**ACTIONS TO TAKE**
1) Give the stretch of the source excerpt that starts with "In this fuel" and ends with "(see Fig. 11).", unchanged.
2) Keep the source excerpt going from its last sentence.

**SOURCE EXCERPT**
-----

In this fuel production pathway, energy is buffered primarily in hydrogen storage tanks rather than in batteries. The geographic flexibility enabled by hydrogen pressure vessels comes at the expense of high cost of storage, but where geological storage options exist, this cost can be reduced by an order of magnitude or greater.90 Fuel synthesis, battery, CO2 storage, and process heat represent very small shares of the total fuel production costs and technological advancements in those areas are thus not expected to contribute to significant cost reductions.

3.3 PtL-SAF production costs under varying land availability

Land availability constrains available PtL-SAF production sites. We consider three land types to showcase how our methodological approach can be used to estimate the PtL-SAF production potential and the resulting PtL-SAF cost curves for individual areas (see Fig. 11).
image file: d3se00978e-f11.tif
Fig. 11 Potential PtL-SAF production volumes and marginal fuel production costs in Europe, constrained by land availability and sorted by ascending fuel production cost.

This analysis is based upon the assumption that a mixture of sparsely vegetated areas, pastures and offshore areas can be made available for PtL-SAF production without inducing any significant harmful side effects (e.g., following the Do No Significant Harm taxonomy of the European Commission100).

• Sparsely vegetated areas: These are assumed to have few other use cases and a comparatively low risk of biodiversity loss.

• Pastures: The combined land use for agriculture and wind and/or solar PV parks (“agrivoltaics”) has already been proven feasible and could be enlarged.101

• Offshore area: We assume offshore wind turbines up to 100 km from the shore can be used to produce electricity that is used at inland PtL-SAF production sites close to the shore.

-----

**DATA**
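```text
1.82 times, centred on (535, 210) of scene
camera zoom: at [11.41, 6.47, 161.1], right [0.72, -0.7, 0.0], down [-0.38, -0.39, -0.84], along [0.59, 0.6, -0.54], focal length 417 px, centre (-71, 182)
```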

-----

**RESPONSES**
1)
In this fuel production pathway, energy is buffered primarily in hydrogen storage tanks rather than in batteries. The geographic flexibility enabled by hydrogen pressure vessels comes at the expense of high cost of storage, but where geological storage options exist, this cost can be reduced by an order of magnitude or greater.90 Fuel synthesis, battery, CO2 storage, and process heat represent very small shares of the total fuel production costs and technological advancements in those areas are thus not expected to contribute to significant cost reductions.

3.3 PtL-SAF production costs under varying land availability

Land availability constrains available PtL-SAF production sites. We consider three land types to showcase how our methodological approach can be used to estimate the PtL-SAF production potential and the resulting PtL-SAF cost curves for individual areas (see Fig. 11).

2)
The land types described above will not be completely available for PtL-SAF production sites. Not all pasture areas will offer the potential of combined land use and not all offshore sites will be available for offshore wind parks due to water protection zones and frequent shipping lanes. In addition, a variety of other factors needs to be considered, including the potential loss of biodiversity when repurposing land for industrial use, the availability of water (for electrolysis), whether a land area currently functions as a carbon sink, and potentially preferable land uses, e.g. for reforestation. Based on such considerations, we have excluded other land types from this analysis where their land use for PtL-SAF production might be controversial. The selection of land types above is made to showcase the developed methodology but the ESI provides access to a tool for investigating the impact of in-/excluding individual land cover types (from the full set of 44) in Europe from this kind of analysis. Whereas this study provides a first-order approximation on the production potential of PtL-SAF in Europe, further in-depth studies about regional and local land availability and PtL-SAF production costs should follow this paper.

Besides the fuel production costs per year, Fig. 11 also shows the jet fuel demand in Europe in 2019 from domestic and international aviation of 62 Mt (77 billion litres) as a vertical line.102

Neither sparsely vegetated areas nor pastures (at least in the short-term) are sufficient on their own to supply the full 2019 jet fuel demand of European states via PtL-SAF production at costs below 3 EUR per litre (3750 EUR per tonne). This is 7-8x the average historical fossil jet fuel market price of about 0.40 EUR per litre (500 EUR per tonne) – which, except for some short-term outliers, has been fluctuating between 0.2 and 0.6 EUR per litre between August 2013 and February 2022.103

However, SAFs will not only be supplied via PtL but also from sustainable biomass (such as agricultural or forestry residues) and all three land cover types combined suffice to meet the remaining share of PtL-SAF (see Section 3.5).

3.4 Country-specific cost curves

As shown in Fig. 8, PtL-SAF production costs show a high regional variation. For national contexts, country-specific cost curves (similar to the pan-European one in Fig. 11) will be essential to determine whether countries could produce PtL-SAF domestically at competitive costs, whether they should import PtL-SAF from other European countries, and whether they have the opportunity to become PtL-SAF exporters in the future. Such country-specific cost curves can be found in the ESI for the same combination of land types as in Fig. 11.

By 2030, France, Germany, Iceland, Ireland, Netherlands, Poland, and the United Kingdom are likely to be able to produce at least a billion litres of PtL-SAF fuel per annum each at costs lower than 1.5 EUR per litre (3.75× the historical average fossil jet fuel market price).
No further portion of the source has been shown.